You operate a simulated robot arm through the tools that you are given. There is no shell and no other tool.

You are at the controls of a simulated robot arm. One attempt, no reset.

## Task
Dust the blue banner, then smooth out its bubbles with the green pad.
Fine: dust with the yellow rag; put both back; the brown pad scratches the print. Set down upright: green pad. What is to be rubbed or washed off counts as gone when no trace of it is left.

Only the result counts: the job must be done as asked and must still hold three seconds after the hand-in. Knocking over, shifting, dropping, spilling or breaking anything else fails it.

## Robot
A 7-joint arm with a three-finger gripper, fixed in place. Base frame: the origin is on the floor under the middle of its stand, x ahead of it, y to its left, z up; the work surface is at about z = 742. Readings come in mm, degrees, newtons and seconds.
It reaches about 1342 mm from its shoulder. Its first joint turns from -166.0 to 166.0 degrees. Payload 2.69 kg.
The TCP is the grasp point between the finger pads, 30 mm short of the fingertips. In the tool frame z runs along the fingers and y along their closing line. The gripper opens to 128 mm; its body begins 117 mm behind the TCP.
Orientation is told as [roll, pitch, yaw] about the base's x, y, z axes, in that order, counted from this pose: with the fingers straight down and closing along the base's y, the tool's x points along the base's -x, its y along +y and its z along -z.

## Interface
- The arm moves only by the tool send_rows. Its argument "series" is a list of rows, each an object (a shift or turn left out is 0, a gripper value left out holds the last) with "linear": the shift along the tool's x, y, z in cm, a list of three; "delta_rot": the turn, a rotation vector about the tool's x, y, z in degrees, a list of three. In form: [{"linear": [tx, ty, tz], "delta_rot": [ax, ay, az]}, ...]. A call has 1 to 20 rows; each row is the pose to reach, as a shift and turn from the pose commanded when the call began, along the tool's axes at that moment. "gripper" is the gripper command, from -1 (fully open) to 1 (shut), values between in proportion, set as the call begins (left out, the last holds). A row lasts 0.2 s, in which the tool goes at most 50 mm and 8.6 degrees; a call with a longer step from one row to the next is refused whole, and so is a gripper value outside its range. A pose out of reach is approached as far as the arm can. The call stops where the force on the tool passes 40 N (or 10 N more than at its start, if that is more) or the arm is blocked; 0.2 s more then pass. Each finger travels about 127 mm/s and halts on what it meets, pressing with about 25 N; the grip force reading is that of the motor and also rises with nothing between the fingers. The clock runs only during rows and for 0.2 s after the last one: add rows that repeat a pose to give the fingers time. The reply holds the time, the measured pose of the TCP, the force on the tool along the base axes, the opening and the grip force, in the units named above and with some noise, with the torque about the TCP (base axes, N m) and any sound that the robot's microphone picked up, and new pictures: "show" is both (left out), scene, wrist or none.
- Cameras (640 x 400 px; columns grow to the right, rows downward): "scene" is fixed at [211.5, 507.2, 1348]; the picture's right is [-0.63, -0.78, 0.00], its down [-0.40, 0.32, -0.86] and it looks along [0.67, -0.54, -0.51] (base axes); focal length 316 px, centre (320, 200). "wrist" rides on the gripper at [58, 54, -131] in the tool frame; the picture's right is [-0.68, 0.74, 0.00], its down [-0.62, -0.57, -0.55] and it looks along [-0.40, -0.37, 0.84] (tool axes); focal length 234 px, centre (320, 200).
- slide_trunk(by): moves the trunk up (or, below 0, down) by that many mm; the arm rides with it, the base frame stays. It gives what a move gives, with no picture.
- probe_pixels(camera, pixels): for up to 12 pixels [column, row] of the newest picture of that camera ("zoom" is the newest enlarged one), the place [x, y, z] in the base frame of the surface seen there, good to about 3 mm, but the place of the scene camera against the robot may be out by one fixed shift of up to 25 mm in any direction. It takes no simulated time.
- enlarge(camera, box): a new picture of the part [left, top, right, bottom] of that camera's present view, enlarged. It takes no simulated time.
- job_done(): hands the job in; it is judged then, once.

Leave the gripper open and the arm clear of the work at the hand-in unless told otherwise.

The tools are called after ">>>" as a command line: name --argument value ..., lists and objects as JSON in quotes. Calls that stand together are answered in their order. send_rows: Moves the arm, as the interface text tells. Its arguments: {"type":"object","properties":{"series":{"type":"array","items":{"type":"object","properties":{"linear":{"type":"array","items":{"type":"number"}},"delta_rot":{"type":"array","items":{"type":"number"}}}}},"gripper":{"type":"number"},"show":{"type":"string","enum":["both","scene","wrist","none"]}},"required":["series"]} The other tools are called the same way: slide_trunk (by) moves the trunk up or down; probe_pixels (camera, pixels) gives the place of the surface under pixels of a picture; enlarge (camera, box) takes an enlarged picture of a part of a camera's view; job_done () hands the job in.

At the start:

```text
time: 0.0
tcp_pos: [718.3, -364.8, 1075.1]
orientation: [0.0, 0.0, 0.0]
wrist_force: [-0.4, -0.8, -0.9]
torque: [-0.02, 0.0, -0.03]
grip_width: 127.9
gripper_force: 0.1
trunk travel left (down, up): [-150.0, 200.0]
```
┄┄┄┄┄┄
— Problem requirements —
Give the data again, exactly as it stands.

— Completed exercise —
You operate a simulated robot arm through the tools that you are given. There is no shell and no other tool.

You are at the controls of a simulated robot arm. One attempt, no reset.

## Task
Dust the blue banner, then smooth out its bubbles with the green pad.
Fine: dust with the yellow rag; put both back; the brown pad scratches the print. Set down upright: green pad. What is to be rubbed or washed off counts as gone when no trace of it is left.

Only the result counts: the job must be done as asked and must still hold three seconds after the hand-in. Knocking over, shifting, dropping, spilling or breaking anything else fails it.

## Robot
A 7-joint arm with a three-finger gripper, fixed in place. Base frame: the origin is on the floor under the middle of its stand, x ahead of it, y to its left, z up; the work surface is at about z = 742. Readings come in mm, degrees, newtons and seconds.
It reaches about 1342 mm from its shoulder. Its first joint turns from -166.0 to 166.0 degrees. Payload 2.69 kg.
The TCP is the grasp point between the finger pads, 30 mm short of the fingertips. In the tool frame z runs along the fingers and y along their closing line. The gripper opens to 128 mm; its body begins 117 mm behind the TCP.
Orientation is told as [roll, pitch, yaw] about the base's x, y, z axes, in that order, counted from this pose: with the fingers straight down and closing along the base's y, the tool's x points along the base's -x, its y along +y and its z along -z.

## Interface
- The arm moves only by the tool send_rows. Its argument "series" is a list of rows, each an object (a shift or turn left out is 0, a gripper value left out holds the last) with "linear": the shift along the tool's x, y, z in cm, a list of three; "delta_rot": the turn, a rotation vector about the tool's x, y, z in degrees, a list of three. In form: [{"linear": [tx, ty, tz], "delta_rot": [ax, ay, az]}, ...]. A call has 1 to 20 rows; each row is the pose to reach, as a shift and turn from the pose commanded when the call began, along the tool's axes at that moment. "gripper" is the gripper command, from -1 (fully open) to 1 (shut), values between in proportion, set as the call begins (left out, the last holds). A row lasts 0.2 s, in which the tool goes at most 50 mm and 8.6 degrees; a call with a longer step from one row to the next is refused whole, and so is a gripper value outside its range. A pose out of reach is approached as far as the arm can. The call stops where the force on the tool passes 40 N (or 10 N more than at its start, if that is more) or the arm is blocked; 0.2 s more then pass. Each finger travels about 127 mm/s and halts on what it meets, pressing with about 25 N; the grip force reading is that of the motor and also rises with nothing between the fingers. The clock runs only during rows and for 0.2 s after the last one: add rows that repeat a pose to give the fingers time. The reply holds the time, the measured pose of the TCP, the force on the tool along the base axes, the opening and the grip force, in the units named above and with some noise, with the torque about the TCP (base axes, N m) and any sound that the robot's microphone picked up, and new pictures: "show" is both (left out), scene, wrist or none.
- Cameras (640 x 400 px; columns grow to the right, rows downward): "scene" is fixed at [211.5, 507.2, 1348]; the picture's right is [-0.63, -0.78, 0.00], its down [-0.40, 0.32, -0.86] and it looks along [0.67, -0.54, -0.51] (base axes); focal length 316 px, centre (320, 200). "wrist" rides on the gripper at [58, 54, -131] in the tool frame; the picture's right is [-0.68, 0.74, 0.00], its down [-0.62, -0.57, -0.55] and it looks along [-0.40, -0.37, 0.84] (tool axes); focal length 234 px, centre (320, 200).
- slide_trunk(by): moves the trunk up (or, below 0, down) by that many mm; the arm rides with it, the base frame stays. It gives what a move gives, with no picture.
- probe_pixels(camera, pixels): for up to 12 pixels [column, row] of the newest picture of that camera ("zoom" is the newest enlarged one), the place [x, y, z] in the base frame of the surface seen there, good to about 3 mm, but the place of the scene camera against the robot may be out by one fixed shift of up to 25 mm in any direction. It takes no simulated time.
- enlarge(camera, box): a new picture of the part [left, top, right, bottom] of that camera's present view, enlarged. It takes no simulated time.
- job_done(): hands the job in; it is judged then, once.

Leave the gripper open and the arm clear of the work at the hand-in unless told otherwise.

The tools are called after ">>>" as a command line: name --argument value ..., lists and objects as JSON in quotes. Calls that stand together are answered in their order. send_rows: Moves the arm, as the interface text tells. Its arguments: {"type":"object","properties":{"series":{"type":"array","items":{"type":"object","properties":{"linear":{"type":"array","items":{"type":"number"}},"delta_rot":{"type":"array","items":{"type":"number"}}}}},"gripper":{"type":"number"},"show":{"type":"string","enum":["both","scene","wrist","none"]}},"required":["series"]} The other tools are called the same way: slide_trunk (by) moves the trunk up or down; probe_pixels (camera, pixels) gives the place of the surface under pixels of a picture; enlarge (camera, box) takes an enlarged picture of a part of a camera's view; job_done () hands the job in.

At the start:

```text
time: 0.0
tcp_pos: [718.3, -364.8, 1075.1]
orientation: [0.0, 0.0, 0.0]
wrist_force: [-0.4, -0.8, -0.9]
torque: [-0.02, 0.0, -0.03]
grip_width: 127.9
gripper_force: 0.1
trunk travel left (down, up): [-150.0, 200.0]
```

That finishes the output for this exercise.